## Start EXCERPT

After many months of diligent and prayerful work by a steering committee composed of lay and professed members of the FDNSC and MSC family, a document of National Guiding Principles to underpin the establishment and operation of the National Council of the Laity of the Chevalier Family was released over the weekend and the Australian Council members were blessed and commissioned during the final liturgy.

The preamble to the Guiding Principles describes the identity of the National Council of the Laity of the Chevalier Family as:

… a private association of the Christian Faithful (Canon 215), motivated by and consistent with “General Guiding Principles and Statutes of the Laity of the Chevalier Family”. These guiding principles were approved by the gathering of Laity of the Chevalier Family, Sao Paulo, Brazil, July 2017.

The document also elaborates the Vision of the National Council as:

  • To look for ways to support and encourage growth of Spirituality of the Heart. This may be through outreach to past students, to parishioners with/without previous connections of Spirituality of the heart and other newer areas of evangelisation and apostolate where people associated with MSC/OLSH charism are involved.

## End EXCERPT
## Start DATA SECTION

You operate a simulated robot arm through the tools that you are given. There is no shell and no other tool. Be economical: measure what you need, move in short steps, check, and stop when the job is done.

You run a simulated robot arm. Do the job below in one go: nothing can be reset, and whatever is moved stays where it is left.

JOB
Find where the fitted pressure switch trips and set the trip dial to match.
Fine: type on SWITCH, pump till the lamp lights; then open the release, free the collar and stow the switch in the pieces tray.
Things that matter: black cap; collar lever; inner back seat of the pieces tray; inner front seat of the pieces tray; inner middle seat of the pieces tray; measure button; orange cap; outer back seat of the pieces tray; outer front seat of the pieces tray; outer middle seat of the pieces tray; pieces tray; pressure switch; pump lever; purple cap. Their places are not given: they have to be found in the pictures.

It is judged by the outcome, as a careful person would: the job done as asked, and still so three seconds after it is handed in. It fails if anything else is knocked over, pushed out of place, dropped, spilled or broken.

## End DATA SECTION

### PROBLEMS TO WORK ON
1) Could you quote the excerpt from "The preamble to" up to and including "Brazil, July 2017."?
2) Could you carry on with the excerpt from where it ends?

### PER-TASK ANSWERS
1)
The preamble to the Guiding Principles describes the identity of the National Council of the Laity of the Chevalier Family as:

… a private association of the Christian Faithful (Canon 215), motivated by and consistent with “General Guiding Principles and Statutes of the Laity of the Chevalier Family”. These guiding principles were approved by the gathering of Laity of the Chevalier Family, Sao Paulo, Brazil, July 2017.

2)
  • To represent all members of the Laity of the Chevalier Family but not every group will have a member on the Council
  • To seek to ensure that all members of the Laity of the Chevalier Family are communicated with and their views represented in matters considered by the Council.
  • Members have the right to, and are encouraged to co-opt expertise outside the council to assist in this process.
  • To acknowledge and endorse the administration of each of the aforementioned groups as considered appropriate.

Close to 60 people gathered at St. Mary’s Towers, Douglas Park for the weekend. This was a historical moment in the life of the Australian Chevalier Family as the laity associated with the MSC and FDNSC the MSC sisters come together in a retreat that recollected and celebrated our shared history and affirmed our shared charism as people of the Sacred Heart. The image and symbol of a loaf of bread being created was be the thread that tied the retreat together and become the bread we broke and shared at Eucharist.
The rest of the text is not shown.